Without including any images, repeat the data exactly.
##### GIVEN MATERIAL #####
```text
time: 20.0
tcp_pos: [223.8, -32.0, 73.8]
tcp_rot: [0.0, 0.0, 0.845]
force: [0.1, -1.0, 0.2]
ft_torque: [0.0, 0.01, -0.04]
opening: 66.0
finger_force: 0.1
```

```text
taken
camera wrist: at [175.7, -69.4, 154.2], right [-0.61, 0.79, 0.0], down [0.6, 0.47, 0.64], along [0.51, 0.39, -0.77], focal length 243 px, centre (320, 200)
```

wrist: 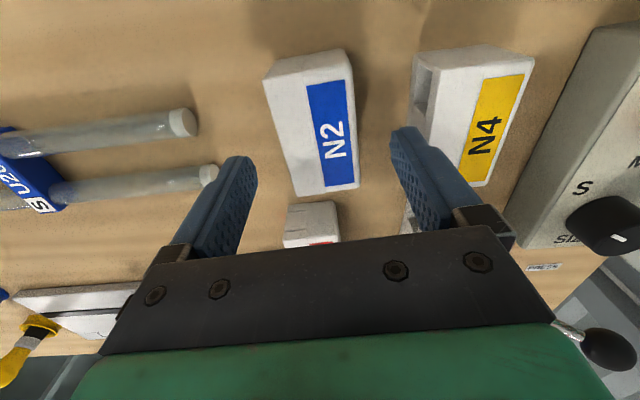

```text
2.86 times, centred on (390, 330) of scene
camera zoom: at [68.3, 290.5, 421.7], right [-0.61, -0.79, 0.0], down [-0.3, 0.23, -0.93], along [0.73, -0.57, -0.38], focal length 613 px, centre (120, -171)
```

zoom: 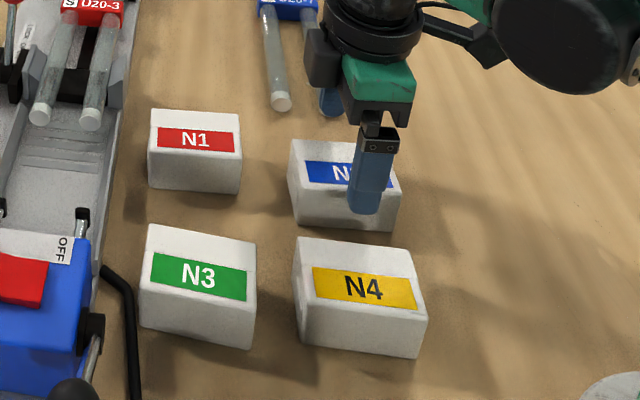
#####
## COMPLETE OUTPUT
```text
time: 20.0
tcp_pos: [223.8, -32.0, 73.8]
tcp_rot: [0.0, 0.0, 0.845]
force: [0.1, -1.0, 0.2]
ft_torque: [0.0, 0.01, -0.04]
opening: 66.0
finger_force: 0.1
```

```text
taken
camera wrist: at [175.7, -69.4, 154.2], right [-0.61, 0.79, 0.0], down [0.6, 0.47, 0.64], along [0.51, 0.39, -0.77], focal length 243 px, centre (320, 200)
```

wrist: 

```text
2.86 times, centred on (390, 330) of scene
camera zoom: at [68.3, 290.5, 421.7], right [-0.61, -0.79, 0.0], down [-0.3, 0.23, -0.93], along [0.73, -0.57, -0.38], focal length 613 px, centre (120, -171)
```

zoom: 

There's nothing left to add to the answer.